Pela Praça São Salvador foi possível flagrar evidências da ocupação do
espaço. Presos entre as grades e as pilastras do prédio dos Correios, alguns
pertences pessoais, como cobertores e colchões. Nas grades que cercam o Soldado
Desconhecido, monumento que homenageia militares brasileiros mortos em
conflitos no exterior, roupas penduradas para secar ao sol. Próximo a uma banca
de jornais, uma placa que sinalizava uma vaga prioritária de estacionamento foi
arrancada. O jornaleiro Luiz Manoel, que trabalha no mesmo ponto há mais de 40
anos, afirma que foi resultado de uma briga entre pessoas em situação de rua.
“Foi pouco antes das 6h. Um deles estava bastante embriagado. Chegou a
cair duas vezes. Uma mulher o botou de pé e ele veio para cá. Tentou abordar
outro, que estava se levantando, e se formou um tumulto. Com raiva, ele começou
a sacudir a placa, até que ela tombou”, conta. “Um guarda municipal colocou a
placa de pé. Mas, se empurrasse, ela caía em um carro ou uma pessoa. Aí veio
outro e retirou”.
Segundo Luis, a prática de vandalismo é corriqueira. “Eles brigam entre
si e quebram lixeiras e lâmpadas”. O jornaleiro descreve a situação como
“horrorosa”.
“Esses dias, cheguei aqui e a porta estava cheia de canjiquinha. Tive
que limpar tudo para conseguir abrir”, o recorda, que limpa diariamente a banca
com cloro, já que a estrutura serve de banheiro para pessoas que se abrigam na
calçada dos Correios.
Violência e
constrangimento
Mas, os problemas não se limitam à sujeira e às confusões. Situações
constrangedoras também são citadas com freqüência por quem está todos os dias
no Centro. “Dias atrás, um cara ficou nu e saiu defecando em pé. Em outra
ocasião, uma mulher cismou de ter relações sexuais com um homem na calçada”,
diz Luiz.
O taxista Silvano Cordeiro trabalha a dois meses no ponto ao lado da
Catedral do Santíssimo Salvador e afirma que é comum ver pessoas urinando e
defecando pelo local. “Eles fazem as paredes da igreja e as calçadas de
banheiro”, afirma.
Há, também, consumo de drogas e violência. “Você passa aqui 19h e tem
gente fumando crack. É uma bagunça só”, relata Lena Ribeiro Gomes, proprietária
de uma padaria que funciona há mais de 40 anos no mesmo local.

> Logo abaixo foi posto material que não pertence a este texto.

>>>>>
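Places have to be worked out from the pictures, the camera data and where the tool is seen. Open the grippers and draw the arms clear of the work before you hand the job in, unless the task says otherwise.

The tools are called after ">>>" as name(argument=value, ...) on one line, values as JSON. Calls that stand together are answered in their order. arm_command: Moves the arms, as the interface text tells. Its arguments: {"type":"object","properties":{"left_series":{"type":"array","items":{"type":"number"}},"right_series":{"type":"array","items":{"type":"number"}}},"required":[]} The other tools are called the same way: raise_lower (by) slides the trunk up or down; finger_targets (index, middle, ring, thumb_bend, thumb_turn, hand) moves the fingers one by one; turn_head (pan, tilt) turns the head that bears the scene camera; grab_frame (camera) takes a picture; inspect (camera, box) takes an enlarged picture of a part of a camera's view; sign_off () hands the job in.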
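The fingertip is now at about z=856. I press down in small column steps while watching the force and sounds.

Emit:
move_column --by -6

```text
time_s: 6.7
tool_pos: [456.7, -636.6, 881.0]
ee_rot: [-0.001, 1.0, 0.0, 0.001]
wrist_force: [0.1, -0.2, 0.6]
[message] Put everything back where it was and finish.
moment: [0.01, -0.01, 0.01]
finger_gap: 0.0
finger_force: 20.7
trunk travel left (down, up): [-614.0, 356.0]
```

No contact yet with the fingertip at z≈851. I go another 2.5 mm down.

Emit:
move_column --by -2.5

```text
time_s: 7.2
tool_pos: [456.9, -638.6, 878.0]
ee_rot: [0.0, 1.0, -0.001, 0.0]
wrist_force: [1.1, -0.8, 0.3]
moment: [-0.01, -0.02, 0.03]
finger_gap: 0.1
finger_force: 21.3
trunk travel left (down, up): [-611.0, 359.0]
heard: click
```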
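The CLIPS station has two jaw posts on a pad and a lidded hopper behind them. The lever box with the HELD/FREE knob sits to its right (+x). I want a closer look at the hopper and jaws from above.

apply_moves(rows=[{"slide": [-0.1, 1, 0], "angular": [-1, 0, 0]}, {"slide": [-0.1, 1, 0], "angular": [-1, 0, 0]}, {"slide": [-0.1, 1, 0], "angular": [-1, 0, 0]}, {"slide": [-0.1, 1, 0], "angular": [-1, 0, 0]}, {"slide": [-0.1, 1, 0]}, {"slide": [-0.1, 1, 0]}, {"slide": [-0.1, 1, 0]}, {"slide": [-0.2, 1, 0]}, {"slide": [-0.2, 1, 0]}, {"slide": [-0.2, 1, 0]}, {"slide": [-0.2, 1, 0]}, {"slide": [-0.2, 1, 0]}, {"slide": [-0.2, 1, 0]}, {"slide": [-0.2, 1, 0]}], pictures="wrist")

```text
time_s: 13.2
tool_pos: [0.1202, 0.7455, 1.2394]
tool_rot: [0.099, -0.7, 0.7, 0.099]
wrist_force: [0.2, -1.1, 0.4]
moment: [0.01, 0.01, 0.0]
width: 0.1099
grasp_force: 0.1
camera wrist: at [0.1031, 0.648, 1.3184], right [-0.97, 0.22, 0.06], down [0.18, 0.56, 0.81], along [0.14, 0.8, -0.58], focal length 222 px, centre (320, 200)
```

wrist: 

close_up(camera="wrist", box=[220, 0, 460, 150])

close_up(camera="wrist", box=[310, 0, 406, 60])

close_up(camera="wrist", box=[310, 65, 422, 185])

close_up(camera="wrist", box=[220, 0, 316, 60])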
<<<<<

No último dia 31, a jornalista Roberta Barcellos, chefe de gabinete do
vereador Claudio Andrade e chefe de reportagem do Jornal Terceira Via, foi
agredida verbalmente por uma mulher em situação de rua. Só não houve confronto
físico porque a Polícia Militar e a Guarda Civil Municipal intervirão.
A agressão aconteceu durante uma briga protagonizada pela mulher e um
homem. A jornalista filmava a discussão, quando foi notada pela agressora, que
a abordou de forma violenta, ameaçou quebrar seu celular e matá-la.
“O clima é de medo”, resume a cabeleireira Alessandra Souza. “Eles
abordam a gente de maneira ameaçadora, pedem dinheiro e se a gente diz que não
tem, nos chamam de pão-duro. Esses dias, roubaram a bolsa de uma mulher às 9h.
Foram embora e ela ficou passando mal”, relata.
Mudanças na
rotina
Este clima de insegurança impôs mudanças às rotinas de quem trabalha no
Centro. Luiz passou a baixar as portas de sua banca mais cedo. “Estou fechando
às 17h, de segunda-feira a sábado, e às 11h, aos domingos, pois não tenho como
garantir a segurança dos meus clientes”, diz Luiz, que, no passado, trabalhava
até as 21h.
O advogado Leandro Gomes passou a usar o carro com cuidado. “Chegamos
mais cedo, saímos mais cedo. Tem dias que não venho de carro, especialmente se
chegar precisar estacioná-lo longe ou prolongar o expediente”, diz.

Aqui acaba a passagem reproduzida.